L’épisode des Journées de retrait de l’école en fut la démonstration : voilà que des parents, essentiellement issus des communautés musulmanes, décident de ne pas envoyer leurs enfants à l’école sur la base de fausses rumeurs propagées par Farida Belghoul et son sinistre compagnon de route, Alain Soral, quant à l’enseignement de la « théorie du genre ». Il s’agissait en réalité de simples ateliers (les « ABCD de l’égalité ») proposés à titre expérimental aux écoliers de quelques académies volontaires pour lutter contre les stéréotypes filles-garçons, parfois même aucune activité.
De son côté, la manif pour tous s’est recyclée en créant des « comités de vigilance » toujours contre cette fameuse « théorie du genre » accusée d’avoir fait son entrée en catimini dans les programmes officiels de SVT au lycée. La raison ? Un nouveau chapitre où l’on apprend la différence entre sexe biologique assigné à la naissance et construction sociale d’une identité sexuelle avec toutes les inégalités qui en découlent. Rien de nouveau sous le soleil ! N’était-ce pas Simone de Beauvoir qui écrivait, en 1949 déjà, qu’« on ne nait pas femme : on le devient » ?
Toutes ces contestations idéologiques et religieuses qui prennent pour cible l’école et ses enseignants doivent être prises au sérieux. J’entendais hier matin à la radio une mère réclamer une liste détaillée de toutes les activités scolaires de ses enfants et tous les sujets abordés en classe. On connait aussi la difficulté pour les professeurs d’enseigner la théorie de l’évolution dans certaines classes. Ne parlons pas des cours d’éducation sexuelle qui font l’objet d’attaques répétées depuis de nombreuses années alors qu’ils jouent un rôle important dans la prévention des risque de grossesse non désirée et de transmission de maladies vénériennes.

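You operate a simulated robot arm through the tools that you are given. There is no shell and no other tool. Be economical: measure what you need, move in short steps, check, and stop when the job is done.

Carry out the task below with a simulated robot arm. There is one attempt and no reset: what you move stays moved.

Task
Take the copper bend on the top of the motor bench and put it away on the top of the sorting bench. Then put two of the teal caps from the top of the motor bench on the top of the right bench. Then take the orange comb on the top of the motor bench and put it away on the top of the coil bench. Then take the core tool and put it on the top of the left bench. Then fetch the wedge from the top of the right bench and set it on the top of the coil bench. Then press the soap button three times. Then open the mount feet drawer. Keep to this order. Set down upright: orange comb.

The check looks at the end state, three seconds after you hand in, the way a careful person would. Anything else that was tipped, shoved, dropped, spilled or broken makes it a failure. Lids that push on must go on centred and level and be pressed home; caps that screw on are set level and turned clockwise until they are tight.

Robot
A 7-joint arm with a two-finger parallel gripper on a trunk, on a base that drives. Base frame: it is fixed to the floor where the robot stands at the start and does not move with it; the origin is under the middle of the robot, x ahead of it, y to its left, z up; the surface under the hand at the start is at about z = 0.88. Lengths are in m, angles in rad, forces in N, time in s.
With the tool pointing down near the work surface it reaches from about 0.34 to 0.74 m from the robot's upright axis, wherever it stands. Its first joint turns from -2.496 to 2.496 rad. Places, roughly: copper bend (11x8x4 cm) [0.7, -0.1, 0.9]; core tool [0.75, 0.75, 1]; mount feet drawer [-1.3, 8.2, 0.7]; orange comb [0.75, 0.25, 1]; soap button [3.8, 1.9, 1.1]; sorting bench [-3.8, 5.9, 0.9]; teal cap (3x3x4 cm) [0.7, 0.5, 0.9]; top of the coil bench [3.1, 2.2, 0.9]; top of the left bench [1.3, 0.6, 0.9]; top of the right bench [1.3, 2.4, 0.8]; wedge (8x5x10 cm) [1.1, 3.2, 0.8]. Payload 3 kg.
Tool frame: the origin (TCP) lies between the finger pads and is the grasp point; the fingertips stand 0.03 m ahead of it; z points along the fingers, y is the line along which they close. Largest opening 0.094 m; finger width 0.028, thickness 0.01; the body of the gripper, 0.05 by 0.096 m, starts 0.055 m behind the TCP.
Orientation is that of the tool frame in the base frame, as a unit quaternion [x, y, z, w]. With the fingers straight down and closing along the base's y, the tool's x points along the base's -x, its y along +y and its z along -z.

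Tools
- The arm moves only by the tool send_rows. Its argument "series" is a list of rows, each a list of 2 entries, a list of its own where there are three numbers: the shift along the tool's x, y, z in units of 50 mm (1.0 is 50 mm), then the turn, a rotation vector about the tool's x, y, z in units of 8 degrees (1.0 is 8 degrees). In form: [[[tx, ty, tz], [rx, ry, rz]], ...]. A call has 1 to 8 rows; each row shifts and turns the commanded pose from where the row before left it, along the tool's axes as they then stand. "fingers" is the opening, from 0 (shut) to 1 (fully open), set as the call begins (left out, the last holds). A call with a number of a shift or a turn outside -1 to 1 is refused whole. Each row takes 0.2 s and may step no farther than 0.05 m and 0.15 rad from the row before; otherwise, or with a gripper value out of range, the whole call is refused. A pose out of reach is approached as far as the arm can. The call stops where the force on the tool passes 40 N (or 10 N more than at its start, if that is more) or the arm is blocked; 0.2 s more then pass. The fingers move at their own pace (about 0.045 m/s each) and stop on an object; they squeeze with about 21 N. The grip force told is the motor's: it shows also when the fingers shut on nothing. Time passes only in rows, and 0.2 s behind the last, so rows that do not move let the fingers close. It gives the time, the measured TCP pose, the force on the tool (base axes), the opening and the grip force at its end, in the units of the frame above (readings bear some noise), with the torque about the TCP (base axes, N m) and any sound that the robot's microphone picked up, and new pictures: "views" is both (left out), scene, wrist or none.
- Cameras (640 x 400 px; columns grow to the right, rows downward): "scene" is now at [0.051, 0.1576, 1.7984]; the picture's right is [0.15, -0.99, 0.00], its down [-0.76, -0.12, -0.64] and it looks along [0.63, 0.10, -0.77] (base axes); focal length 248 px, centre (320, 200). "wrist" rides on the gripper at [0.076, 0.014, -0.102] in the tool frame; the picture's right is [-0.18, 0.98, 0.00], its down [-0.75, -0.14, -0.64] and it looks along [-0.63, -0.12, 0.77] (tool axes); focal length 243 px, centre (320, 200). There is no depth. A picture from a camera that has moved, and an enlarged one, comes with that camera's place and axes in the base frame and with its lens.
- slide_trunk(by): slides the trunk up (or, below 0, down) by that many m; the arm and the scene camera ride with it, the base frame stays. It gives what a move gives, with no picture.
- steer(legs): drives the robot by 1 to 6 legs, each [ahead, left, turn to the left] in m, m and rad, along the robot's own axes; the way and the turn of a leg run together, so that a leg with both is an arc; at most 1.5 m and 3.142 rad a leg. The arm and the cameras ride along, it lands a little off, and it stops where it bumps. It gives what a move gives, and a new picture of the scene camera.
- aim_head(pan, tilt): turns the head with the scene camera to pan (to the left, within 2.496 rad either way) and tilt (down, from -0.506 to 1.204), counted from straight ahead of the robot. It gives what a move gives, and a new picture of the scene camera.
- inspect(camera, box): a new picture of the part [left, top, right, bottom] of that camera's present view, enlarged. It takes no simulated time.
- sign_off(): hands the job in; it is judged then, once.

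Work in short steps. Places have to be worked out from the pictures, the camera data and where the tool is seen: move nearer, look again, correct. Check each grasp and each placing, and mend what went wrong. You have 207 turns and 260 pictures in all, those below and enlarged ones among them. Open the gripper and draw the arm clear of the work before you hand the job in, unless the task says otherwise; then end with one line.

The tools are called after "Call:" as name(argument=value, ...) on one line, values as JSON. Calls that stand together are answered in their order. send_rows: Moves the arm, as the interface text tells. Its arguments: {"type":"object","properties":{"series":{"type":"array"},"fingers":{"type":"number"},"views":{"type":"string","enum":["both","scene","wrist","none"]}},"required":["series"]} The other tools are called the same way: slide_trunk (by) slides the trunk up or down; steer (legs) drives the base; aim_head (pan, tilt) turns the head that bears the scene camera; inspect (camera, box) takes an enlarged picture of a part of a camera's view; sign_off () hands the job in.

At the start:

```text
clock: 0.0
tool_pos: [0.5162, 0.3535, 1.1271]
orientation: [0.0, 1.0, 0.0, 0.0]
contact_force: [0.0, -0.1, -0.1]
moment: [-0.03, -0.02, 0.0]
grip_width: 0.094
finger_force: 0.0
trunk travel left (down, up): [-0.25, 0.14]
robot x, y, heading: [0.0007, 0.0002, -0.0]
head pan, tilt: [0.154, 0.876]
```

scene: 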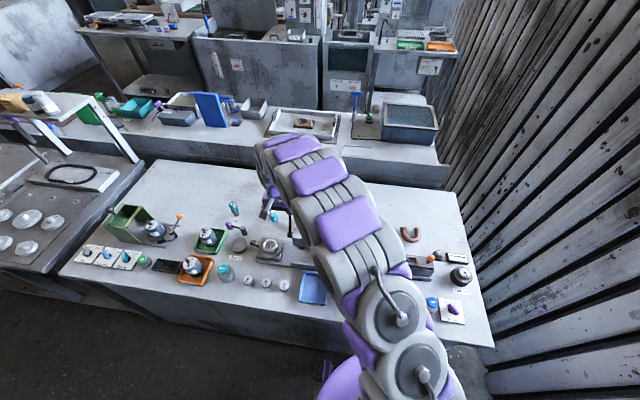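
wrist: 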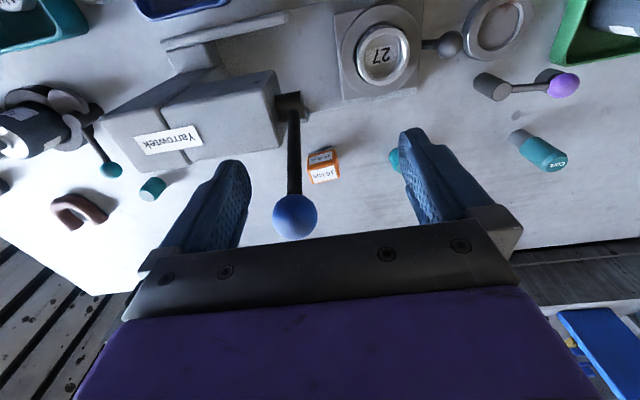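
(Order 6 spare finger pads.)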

Derrière toutes ces dérives se cache un mouvement de fond qui cherche à rejouer la bataille de l’instruction contre l’éducation. On croyait ce débat enterré. Ne l’a-t-on pas d’ailleurs définitivement tranché en 1932 en renommant le Ministère de l’Instruction publique en Ministère de l’Éducation nationale ? Nul ne conteste qu’il faille instruire les enfants et leur apprendre à « lire, écrire, compter » pour reprendre la formule consacrée. Ce savoir de base est essentiel, indispensable même, et les enquêtes PISA nous montre qu’il y a encore des progrès à réaliser en France dans ce domaine. Mais l’école n’est pas seulement une fabrique de « têtes bien pleines », elle est aussi une institution républicaine qui forme des citoyens et les éduque à la vie de la cité. Jules Ferry disait que si l’instruction religieuse appartient aux familles et à l’Église, l’instruction morale appartient quant à elle à l’école. C’est cette visée de l’école qui est aujourd’hui menacée par des mouvements idéologiques réactionnaires. Il faut faire bloc contre cette tentative de déstabilisation de l’école et des enseignants, dont l’autorité pédagogique doit être réaffirmée face aux caprices de parents d’élèves qui veulent d’une école à la carte où l’on choisit ce qui peut et ce qui ne peut pas être enseigner. Disons le haut et fort : l’éducation à l’égalité et au respect de l’autre a toute sa place dans l’école de la République et il n’y a pas d’âge pour commencer à lutter contre les préjugés, les discriminations ou la violence.